Peu d’associations en France sont reconnues d’utilité publique. Cela s’explique par l’existence de conditions d’obtention et d’une procédure strictes. INSEME est la première association 100 % corse, non affiliée à une structure nationale, à obtenir cette reconnaissance. Nous en sommes honorés, car cela vient couronner l’engagement, le travail et le sérieux de la démarche portée par les bénévoles, le Conseil d’Administration et toute l’équipe d’INSEME au service des malades depuis 10 ans.

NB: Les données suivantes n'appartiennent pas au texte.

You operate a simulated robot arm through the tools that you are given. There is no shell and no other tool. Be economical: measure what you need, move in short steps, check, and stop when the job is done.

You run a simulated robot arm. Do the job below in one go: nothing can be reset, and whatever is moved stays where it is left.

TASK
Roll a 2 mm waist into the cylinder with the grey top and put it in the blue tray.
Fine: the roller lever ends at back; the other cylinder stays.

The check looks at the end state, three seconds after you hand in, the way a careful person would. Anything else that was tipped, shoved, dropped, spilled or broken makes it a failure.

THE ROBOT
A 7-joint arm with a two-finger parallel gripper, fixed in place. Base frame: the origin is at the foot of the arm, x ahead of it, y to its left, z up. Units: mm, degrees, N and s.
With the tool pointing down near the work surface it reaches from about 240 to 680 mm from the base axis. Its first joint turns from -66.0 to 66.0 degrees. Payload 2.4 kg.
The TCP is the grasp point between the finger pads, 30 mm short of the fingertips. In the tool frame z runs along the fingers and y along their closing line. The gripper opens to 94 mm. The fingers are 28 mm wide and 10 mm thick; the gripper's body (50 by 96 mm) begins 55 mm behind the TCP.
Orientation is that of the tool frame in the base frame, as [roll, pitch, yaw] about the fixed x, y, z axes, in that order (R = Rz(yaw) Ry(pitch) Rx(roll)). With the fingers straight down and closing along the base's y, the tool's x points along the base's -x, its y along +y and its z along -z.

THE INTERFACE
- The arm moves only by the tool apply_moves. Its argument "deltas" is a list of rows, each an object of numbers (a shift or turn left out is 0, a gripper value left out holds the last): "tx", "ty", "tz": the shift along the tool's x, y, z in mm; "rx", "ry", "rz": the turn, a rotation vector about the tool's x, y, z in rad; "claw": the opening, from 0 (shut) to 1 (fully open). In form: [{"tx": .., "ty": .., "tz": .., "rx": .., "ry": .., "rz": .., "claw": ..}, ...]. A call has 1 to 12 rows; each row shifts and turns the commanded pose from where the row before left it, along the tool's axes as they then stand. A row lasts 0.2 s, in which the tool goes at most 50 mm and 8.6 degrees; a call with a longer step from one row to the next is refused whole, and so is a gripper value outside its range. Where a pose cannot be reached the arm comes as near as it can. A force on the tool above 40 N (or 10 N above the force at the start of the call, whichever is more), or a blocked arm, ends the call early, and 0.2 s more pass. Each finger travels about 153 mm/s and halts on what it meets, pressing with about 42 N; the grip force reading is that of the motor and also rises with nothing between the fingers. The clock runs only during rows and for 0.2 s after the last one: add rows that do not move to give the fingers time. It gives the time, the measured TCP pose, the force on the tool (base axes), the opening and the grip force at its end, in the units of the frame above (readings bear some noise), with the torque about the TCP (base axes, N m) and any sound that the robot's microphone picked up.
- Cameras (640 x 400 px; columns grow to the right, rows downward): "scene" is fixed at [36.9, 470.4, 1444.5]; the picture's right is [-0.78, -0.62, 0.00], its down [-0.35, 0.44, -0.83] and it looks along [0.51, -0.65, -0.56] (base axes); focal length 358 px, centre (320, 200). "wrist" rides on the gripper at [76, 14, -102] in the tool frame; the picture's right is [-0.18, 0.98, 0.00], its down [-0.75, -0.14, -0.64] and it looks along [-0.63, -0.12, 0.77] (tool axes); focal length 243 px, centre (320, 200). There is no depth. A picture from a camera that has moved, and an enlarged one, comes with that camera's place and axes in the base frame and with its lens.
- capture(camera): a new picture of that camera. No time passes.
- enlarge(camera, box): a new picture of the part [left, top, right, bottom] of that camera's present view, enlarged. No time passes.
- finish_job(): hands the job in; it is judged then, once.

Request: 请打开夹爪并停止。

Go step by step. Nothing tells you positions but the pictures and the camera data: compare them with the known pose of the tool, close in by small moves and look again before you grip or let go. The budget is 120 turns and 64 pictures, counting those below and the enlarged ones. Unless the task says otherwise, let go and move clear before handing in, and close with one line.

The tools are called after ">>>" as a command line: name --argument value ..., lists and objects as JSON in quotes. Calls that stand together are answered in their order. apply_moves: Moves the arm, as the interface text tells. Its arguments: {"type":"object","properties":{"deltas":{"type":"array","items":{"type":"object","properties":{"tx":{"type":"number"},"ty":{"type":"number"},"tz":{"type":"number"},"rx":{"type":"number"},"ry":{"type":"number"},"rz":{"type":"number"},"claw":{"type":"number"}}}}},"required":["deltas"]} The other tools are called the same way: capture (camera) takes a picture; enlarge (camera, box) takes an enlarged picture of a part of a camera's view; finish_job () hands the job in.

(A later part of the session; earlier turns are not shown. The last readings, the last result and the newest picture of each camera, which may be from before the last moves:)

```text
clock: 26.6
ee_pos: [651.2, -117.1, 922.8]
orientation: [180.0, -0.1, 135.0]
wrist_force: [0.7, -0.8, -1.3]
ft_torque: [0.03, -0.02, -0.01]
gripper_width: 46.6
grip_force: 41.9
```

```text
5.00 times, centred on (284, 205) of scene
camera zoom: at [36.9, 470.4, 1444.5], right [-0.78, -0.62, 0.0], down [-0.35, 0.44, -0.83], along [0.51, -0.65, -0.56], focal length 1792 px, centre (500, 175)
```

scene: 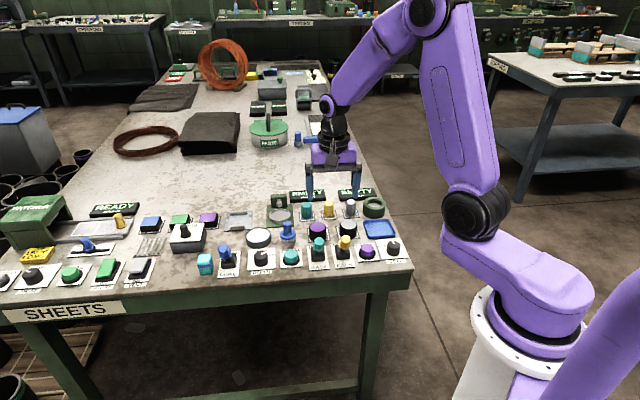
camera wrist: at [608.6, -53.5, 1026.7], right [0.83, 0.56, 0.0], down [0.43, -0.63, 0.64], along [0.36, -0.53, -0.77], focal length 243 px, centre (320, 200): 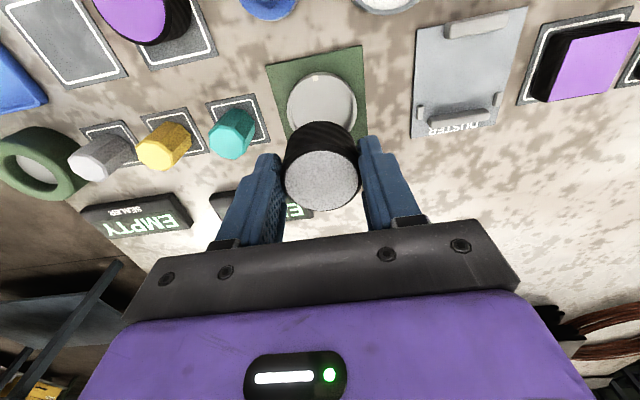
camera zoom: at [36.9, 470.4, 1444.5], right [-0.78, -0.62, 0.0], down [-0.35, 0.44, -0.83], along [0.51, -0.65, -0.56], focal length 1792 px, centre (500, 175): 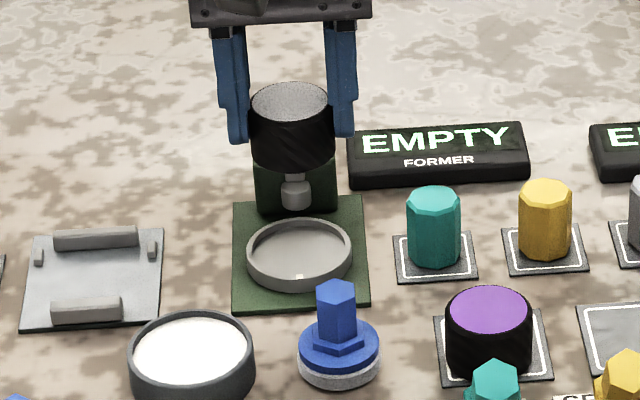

Mais au-delà de la légitimité apportée par cette décision, le plus important est surtout qu’elle permet désormais à l’Association de recevoir des donations et des legs. Jusqu’à présent, comme les autres associations déclarées nous ne pouvions recevoir que des dons manuels. Obtenir cette possibilité offerte aux seules associations reconnues d’Utilité Publique est particulièrement importante pour nous. Elle nous permettra, je l’espère, de continuer à acquérir des hébergements pour les malades et leur familles contraints de passer des nombreuses semaines sur le continent.

« Nous avons fêté cette année nos 10 ans, et cette étape a été l’occasion de prendre du recul et de regarder dans le rétro. (…) Au total, nous avons pu redistribuer plus de 700 000 €, et avons pu accompagner plus de 3 000 familles ! »

Laëtitia Descoin-Cucchi

Quel regard portez-vous depuis la création de la structure en 2009 ?

Mon regard est forcément bienveillant, reconnaissant et très positif. Je suis aussi stupéfaite de voir à quel point les choses ont évoluées d’une manière insoupçonnable au départ. Nous avons fêté cette année nos 10 ans, et cette étape a été l’occasion de prendre du recul et de regarder dans le rétro. Quelle joie de mesurer la chaine de solidarité qui a pu être créée avec nos partenaires intentionnels, privés et associatifs, le travail accompli par nos salariés et par tous les bénévoles d’A Squadra INSEME ! Au total nous avons pu redistribuer plus de 700 000 €, et avons pu accompagner plus de 3 000 familles ! Et quelle satisfaction d’avoir obtenu la prise en charge du 2nd accompagner d’une enfant malade, et d’avoir pu acheter 3 appartements !

Je suis sincèrement heureuse de tout cela car si les épreuves et la maladie ont pu prendre le dessus dans certaines de nos vies personnelles, nous sommes arrivés collectivement à dépasser nos souffrances et nos deuils pour transformer tout cela en quelque chose de positif et pour soulager les autres. C’est la plus belle des victoires !

Quels sont vos objectifs futurs pour l’association ?

Notre volonté est de continuer le plus longtemps possible ce combat aux côtés des malades. Pour cela, notre priorité sera de sécuriser tout le travail mis en place et de conforter, voire accroître, les financements qui sont indispensables à nos missions. Nous continuerons, bien sûr, de nous mobiliser dans les années qui viennent pour faire évoluer les règles de prise en charge qui sont inadaptées à notre spécificité sanitaire et pour permettre aux familles d’accéder à des hébergements sur le continent.